Work to do>
Read the listing below and copy out every line that holds "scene".

Collected material>
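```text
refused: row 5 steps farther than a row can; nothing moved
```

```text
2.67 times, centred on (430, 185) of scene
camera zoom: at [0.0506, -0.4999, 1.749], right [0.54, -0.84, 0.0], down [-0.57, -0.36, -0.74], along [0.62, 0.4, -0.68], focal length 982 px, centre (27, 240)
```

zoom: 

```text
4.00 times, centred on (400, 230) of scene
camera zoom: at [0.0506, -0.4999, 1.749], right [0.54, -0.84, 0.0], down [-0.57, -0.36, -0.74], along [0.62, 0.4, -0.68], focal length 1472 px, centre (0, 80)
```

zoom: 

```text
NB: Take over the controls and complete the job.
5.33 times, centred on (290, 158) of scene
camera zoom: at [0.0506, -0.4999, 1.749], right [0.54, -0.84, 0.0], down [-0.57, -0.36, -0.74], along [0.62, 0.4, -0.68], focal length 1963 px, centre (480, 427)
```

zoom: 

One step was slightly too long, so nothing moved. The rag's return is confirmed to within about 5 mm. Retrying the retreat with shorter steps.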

Exercise response>
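2.67 times, centred on (430, 185) of scene
4.00 times, centred on (400, 230) of scene
5.33 times, centred on (290, 158) of scene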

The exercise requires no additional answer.